§ **What you are asked to do**
Cite the passage given exactly. Begin with "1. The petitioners" and finish with "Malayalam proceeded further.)".
┌─ Passage given
M.S. Menon, J.
1. The petitioners are non-gazetted servants of the Government of the State and members of the Travancore-Cochin Ministerial Staff Union. The Union was formed on 12-9-1955 and Ext. A is a printed copy of its bye-laws. According to para. 3 of the affidavit in support of the petition 'there are at present 26 Branch Offices for the Union throughout the State and over three thousand members in all'.
2. Bye-law No, 5 deals with the Working Committee of the Union and reads as follows;
(The Judgment after quoting the Bye-law in Malayalam proceeded further.)
└─
┌─ Raw data
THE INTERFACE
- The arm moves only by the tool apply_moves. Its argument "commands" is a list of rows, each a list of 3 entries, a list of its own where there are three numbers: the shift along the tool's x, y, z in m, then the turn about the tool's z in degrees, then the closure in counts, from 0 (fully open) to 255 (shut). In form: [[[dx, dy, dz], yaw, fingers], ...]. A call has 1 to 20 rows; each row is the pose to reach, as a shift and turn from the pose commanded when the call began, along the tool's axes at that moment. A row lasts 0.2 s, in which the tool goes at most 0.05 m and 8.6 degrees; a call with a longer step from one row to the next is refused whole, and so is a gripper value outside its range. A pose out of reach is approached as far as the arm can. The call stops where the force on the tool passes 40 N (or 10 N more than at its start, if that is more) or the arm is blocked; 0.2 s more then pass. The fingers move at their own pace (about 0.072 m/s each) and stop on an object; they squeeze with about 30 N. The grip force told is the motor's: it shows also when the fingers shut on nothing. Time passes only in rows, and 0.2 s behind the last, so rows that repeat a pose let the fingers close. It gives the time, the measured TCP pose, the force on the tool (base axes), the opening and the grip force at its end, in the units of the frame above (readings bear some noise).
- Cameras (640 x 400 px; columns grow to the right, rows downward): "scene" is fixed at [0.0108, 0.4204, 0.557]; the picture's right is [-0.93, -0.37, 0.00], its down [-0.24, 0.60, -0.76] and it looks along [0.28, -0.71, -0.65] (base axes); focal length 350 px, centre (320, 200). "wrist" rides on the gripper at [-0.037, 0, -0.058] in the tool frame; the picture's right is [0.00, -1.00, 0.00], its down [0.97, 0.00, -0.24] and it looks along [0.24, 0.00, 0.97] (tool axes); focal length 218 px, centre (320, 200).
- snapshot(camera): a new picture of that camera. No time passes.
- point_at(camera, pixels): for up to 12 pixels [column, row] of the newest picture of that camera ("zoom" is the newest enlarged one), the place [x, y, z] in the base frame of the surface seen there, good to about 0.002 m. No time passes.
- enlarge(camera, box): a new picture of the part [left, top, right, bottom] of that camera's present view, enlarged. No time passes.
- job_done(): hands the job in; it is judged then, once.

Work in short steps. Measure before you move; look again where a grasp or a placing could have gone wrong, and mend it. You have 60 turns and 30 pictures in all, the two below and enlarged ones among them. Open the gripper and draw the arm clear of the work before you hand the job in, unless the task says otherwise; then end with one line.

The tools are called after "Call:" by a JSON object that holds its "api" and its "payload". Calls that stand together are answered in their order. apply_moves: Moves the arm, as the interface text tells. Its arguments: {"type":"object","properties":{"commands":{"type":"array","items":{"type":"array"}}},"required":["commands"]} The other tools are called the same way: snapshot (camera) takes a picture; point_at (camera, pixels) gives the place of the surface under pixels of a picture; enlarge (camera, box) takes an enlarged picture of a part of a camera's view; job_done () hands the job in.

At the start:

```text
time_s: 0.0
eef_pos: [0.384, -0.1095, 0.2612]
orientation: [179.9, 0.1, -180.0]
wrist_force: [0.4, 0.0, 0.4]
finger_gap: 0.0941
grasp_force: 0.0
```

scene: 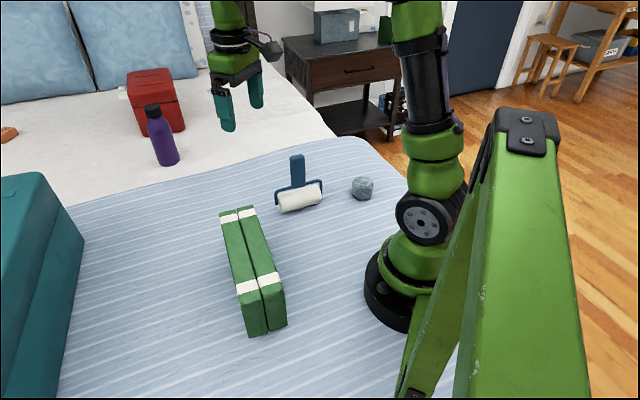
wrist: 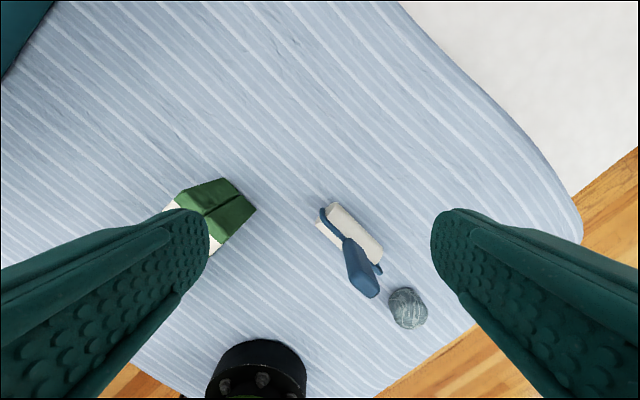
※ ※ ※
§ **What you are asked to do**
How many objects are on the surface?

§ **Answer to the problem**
└─
§ **Answer to the problem**
1. The petitioners are non-gazetted servants of the Government of the State and members of the Travancore-Cochin Ministerial Staff Union. The Union was formed on 12-9-1955 and Ext. A is a printed copy of its bye-laws. According to para. 3 of the affidavit in support of the petition 'there are at present 26 Branch Offices for the Union throughout the State and over three thousand members in all'.
2. Bye-law No, 5 deals with the Working Committee of the Union and reads as follows;
(The Judgment after quoting the Bye-law in Malayalam proceeded further.)